Remarkably, Omegalodon’s development was primarily a solo effort, with the exception of the music and voice acting. Allen points out some of the advantages to solo development, noting, “One of the advantages of working alone is being perpetually aware of all the interacting parts of the machine. I knew how changing one piece of code would affect another, and the game is relatively simple, so thankfully there weren’t a monumental number of bugs.”

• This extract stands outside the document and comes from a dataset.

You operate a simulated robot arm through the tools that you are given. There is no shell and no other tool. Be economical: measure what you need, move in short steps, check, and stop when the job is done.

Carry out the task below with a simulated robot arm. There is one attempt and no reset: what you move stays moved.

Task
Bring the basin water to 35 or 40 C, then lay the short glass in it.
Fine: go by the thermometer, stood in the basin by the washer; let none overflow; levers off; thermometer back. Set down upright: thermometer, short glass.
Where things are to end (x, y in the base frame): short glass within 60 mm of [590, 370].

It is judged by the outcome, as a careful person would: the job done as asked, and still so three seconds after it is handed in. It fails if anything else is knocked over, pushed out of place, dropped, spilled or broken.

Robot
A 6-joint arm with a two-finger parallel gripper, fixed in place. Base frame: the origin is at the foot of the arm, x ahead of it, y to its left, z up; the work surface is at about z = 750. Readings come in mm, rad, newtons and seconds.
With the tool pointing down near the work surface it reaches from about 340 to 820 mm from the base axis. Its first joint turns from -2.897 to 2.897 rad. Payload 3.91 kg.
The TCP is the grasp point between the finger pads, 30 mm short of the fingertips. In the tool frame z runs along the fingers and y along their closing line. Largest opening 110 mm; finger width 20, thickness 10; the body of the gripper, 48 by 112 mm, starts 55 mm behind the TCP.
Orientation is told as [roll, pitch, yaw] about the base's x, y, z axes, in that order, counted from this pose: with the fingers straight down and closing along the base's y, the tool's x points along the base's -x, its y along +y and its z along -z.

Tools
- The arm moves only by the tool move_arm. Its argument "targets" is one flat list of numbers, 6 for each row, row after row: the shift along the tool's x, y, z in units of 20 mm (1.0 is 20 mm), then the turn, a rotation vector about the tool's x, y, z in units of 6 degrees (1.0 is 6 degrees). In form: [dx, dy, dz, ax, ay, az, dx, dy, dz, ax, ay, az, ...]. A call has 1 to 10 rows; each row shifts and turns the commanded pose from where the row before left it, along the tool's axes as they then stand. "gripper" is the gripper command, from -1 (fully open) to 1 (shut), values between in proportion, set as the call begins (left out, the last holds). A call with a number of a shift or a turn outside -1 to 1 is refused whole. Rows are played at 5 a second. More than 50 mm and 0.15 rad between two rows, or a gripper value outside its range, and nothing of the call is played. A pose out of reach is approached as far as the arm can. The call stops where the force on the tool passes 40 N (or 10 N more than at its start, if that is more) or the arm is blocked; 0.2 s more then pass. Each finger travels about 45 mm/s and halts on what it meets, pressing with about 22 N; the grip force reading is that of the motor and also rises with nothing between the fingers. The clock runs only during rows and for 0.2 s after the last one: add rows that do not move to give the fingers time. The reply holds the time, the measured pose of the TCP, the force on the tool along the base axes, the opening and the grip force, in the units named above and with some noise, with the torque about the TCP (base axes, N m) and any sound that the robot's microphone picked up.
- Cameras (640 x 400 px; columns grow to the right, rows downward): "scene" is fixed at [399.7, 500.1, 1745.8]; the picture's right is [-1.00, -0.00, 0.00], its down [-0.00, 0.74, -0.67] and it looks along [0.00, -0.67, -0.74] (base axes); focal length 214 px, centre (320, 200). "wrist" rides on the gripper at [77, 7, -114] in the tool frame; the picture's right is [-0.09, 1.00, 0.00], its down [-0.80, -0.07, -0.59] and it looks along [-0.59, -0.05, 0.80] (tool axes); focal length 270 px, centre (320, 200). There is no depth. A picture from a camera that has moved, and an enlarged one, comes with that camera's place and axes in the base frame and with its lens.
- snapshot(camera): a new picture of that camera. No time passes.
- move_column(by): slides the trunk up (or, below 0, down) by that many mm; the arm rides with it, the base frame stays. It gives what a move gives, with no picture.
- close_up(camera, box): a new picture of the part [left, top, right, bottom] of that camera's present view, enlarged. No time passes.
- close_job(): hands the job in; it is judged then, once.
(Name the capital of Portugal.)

Of course, Allen is only one man and that can make testing a multiplayer title a challenge. Fortunately, Allen had some help and a good feedback system to get around this. “Testing was conducted by friends, and inadvertently by the fans during the first hours of release,” said Allen. After receiving early feedback, Allen notes that most issues have been taken care of, stating, “Everything is running smoothly now!”
Now that Omegalodon has been released to the public, Allen has some ideas for post-release content. He also notes, however, that popularity will play a factor into whether it sees the light of day. “I have a lot of ideas in mind – vehicles, scripted events, maps,” said Allen. “Whether or not I add them is a matter of how popular the game becomes.”
Allen is already hard at work on North of Earth’s next game, but is keeping those details under wraps, for now. The immediate future will see him supporting the Omegalodon community. Those looking to get a look at Omegalodon can purchase the game for PC and Mac for $9.99 from the game’s Desura and Indievania.